Paget v. Melcher, 26 App. Div. 12, reversed.
(Argued June 7, 1898;
decided June 21, 1898.)
Cross-appeals, by certification, from an order of the Appellate Division of the Supreme Court in the first judicial department, entered February 11, 1898, modifying an interlocutory judgment entered upon a decision of the Special Term.
The nature of the action, the facts, so far as material, and the questions certified are stated in the opinion.
Flamen B. Candler for Mary Paget and William Jay, as administrators, etc.
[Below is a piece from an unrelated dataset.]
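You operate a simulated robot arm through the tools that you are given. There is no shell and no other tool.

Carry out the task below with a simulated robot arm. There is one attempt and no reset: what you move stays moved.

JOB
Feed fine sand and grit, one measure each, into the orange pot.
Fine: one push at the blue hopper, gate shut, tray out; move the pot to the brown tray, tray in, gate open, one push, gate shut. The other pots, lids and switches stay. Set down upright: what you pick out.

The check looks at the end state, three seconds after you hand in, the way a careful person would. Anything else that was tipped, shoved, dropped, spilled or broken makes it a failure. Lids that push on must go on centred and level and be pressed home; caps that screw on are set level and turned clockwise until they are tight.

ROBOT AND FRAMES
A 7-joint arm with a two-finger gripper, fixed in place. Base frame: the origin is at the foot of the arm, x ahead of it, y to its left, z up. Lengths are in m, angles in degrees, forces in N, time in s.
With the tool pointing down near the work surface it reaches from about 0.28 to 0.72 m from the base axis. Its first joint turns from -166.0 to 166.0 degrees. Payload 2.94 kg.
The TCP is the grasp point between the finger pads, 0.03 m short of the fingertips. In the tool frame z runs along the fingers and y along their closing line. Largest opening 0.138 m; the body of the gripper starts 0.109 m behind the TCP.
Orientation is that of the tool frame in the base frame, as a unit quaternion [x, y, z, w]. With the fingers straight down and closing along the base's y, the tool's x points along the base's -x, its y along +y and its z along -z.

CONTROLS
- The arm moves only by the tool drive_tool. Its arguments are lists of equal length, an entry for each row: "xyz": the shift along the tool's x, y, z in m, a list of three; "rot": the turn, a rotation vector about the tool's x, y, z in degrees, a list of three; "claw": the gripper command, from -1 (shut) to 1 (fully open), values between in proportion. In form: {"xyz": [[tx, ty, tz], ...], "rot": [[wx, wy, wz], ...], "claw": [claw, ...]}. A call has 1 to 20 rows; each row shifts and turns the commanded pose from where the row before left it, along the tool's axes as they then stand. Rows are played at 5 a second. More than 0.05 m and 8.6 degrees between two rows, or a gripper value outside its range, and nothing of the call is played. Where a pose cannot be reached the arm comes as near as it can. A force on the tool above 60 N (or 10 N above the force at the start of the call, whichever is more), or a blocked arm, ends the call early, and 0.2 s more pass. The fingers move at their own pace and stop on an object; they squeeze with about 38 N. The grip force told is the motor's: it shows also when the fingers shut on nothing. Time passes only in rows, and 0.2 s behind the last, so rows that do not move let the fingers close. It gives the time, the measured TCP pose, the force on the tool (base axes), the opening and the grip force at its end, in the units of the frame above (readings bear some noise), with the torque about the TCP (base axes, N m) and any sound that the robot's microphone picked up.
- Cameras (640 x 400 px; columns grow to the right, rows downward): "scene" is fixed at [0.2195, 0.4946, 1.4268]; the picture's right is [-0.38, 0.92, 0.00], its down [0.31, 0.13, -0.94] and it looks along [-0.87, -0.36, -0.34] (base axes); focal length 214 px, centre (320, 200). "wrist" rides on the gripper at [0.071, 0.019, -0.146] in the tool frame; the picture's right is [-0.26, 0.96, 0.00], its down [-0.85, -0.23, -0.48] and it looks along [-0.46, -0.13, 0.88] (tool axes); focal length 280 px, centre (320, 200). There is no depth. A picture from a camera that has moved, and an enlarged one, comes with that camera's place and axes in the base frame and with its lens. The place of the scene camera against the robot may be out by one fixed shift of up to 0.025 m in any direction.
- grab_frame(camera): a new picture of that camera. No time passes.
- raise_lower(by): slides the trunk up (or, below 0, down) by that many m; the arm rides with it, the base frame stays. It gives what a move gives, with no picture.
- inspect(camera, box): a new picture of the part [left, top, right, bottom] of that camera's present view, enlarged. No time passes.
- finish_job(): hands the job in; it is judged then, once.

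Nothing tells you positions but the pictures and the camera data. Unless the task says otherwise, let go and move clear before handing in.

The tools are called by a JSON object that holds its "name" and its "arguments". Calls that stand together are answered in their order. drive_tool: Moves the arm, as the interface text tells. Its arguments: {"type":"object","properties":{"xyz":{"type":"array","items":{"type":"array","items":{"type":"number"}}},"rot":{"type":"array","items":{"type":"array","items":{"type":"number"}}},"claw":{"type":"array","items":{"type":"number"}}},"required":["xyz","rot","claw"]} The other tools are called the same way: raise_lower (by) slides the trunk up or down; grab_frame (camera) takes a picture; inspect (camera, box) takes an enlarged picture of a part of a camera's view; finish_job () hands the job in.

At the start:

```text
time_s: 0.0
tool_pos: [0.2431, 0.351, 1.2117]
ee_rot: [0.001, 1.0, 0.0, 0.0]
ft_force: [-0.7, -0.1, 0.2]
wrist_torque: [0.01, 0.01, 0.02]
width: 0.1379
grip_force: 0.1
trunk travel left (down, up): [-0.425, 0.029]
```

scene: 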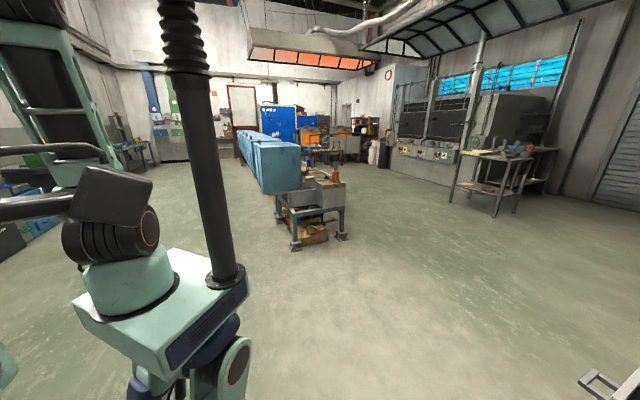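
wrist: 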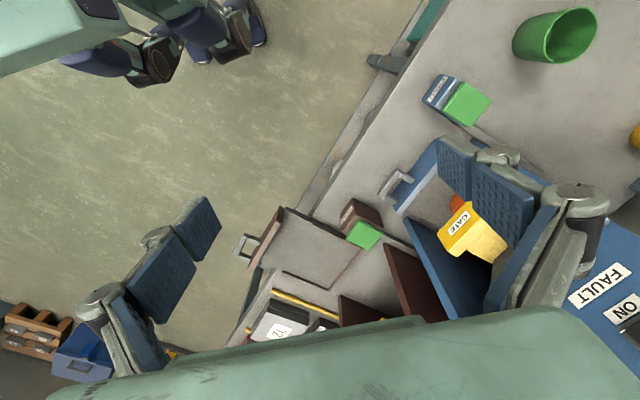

When the deed of trust, duly executed, was delivered to the trustee, then Henry Leiden Stevens, the only son of the grantor, Paran Stevens, became seized of a vested remainder in fee in an undivided one-third of the Fifth avenue and Twenty-eighth street properties, which interest was descendible, devisable and alienable. (Livingston v. Greene, 52 N. Y. 118; Nelson v. Russell, 135 N. Y. 137; Campbell v. Stokes, 142 N. Y. 23; Byrnes v. Stilwell, 103 N. Y. 453; Miller v. Gilbert, 144 N. Y. 68; Matter of Young, 145 N. Y. 535; Karstens v. Karstens, 20 Misc. Rep. 247; Ackermam, v. Gorton, 67 N. Y. 63; Stokes v. Weston, 142 N. Y. 433; Embury v. Sheldon, 68 N. Y. 227.) The cases relied on by the Appellate Division and by the counsel for Mrs. Melcher do not support the decision that the gift of the real property under the deed of trust was to a class to be ascertained as of the date of the death of Marietta Stevens, the surviving life beneficiary, and that the remainder to her son, Henry Leiden Stevens, was contingent on his surviving his mother. (Matter of Brown, 154 N. Y. 313.) Applying the rules of construction above mentioned to the will of Paran Stevens, deceased, it is manifest that, pursuant to the provisions of the 3d and 4th clauses thereof, his only son, Henry Leiden Stevens, upon the death of the testator, became seized of a vested estate in remainder to the extent of one-tliird in the personal property mentioned in these clauses, subject only to the use thereof by his mother, the widow, Marietta R. Stevens, for her life, and that his interest therein was not defeated by his death before her decease, but it was descendible, devisable and alienable, and consequently passed under his will. (1 R. S. 673; Grout v. Townsend, 2 Den. 338; Skey v. Barnes, 3 Meriv. Ch. 340.)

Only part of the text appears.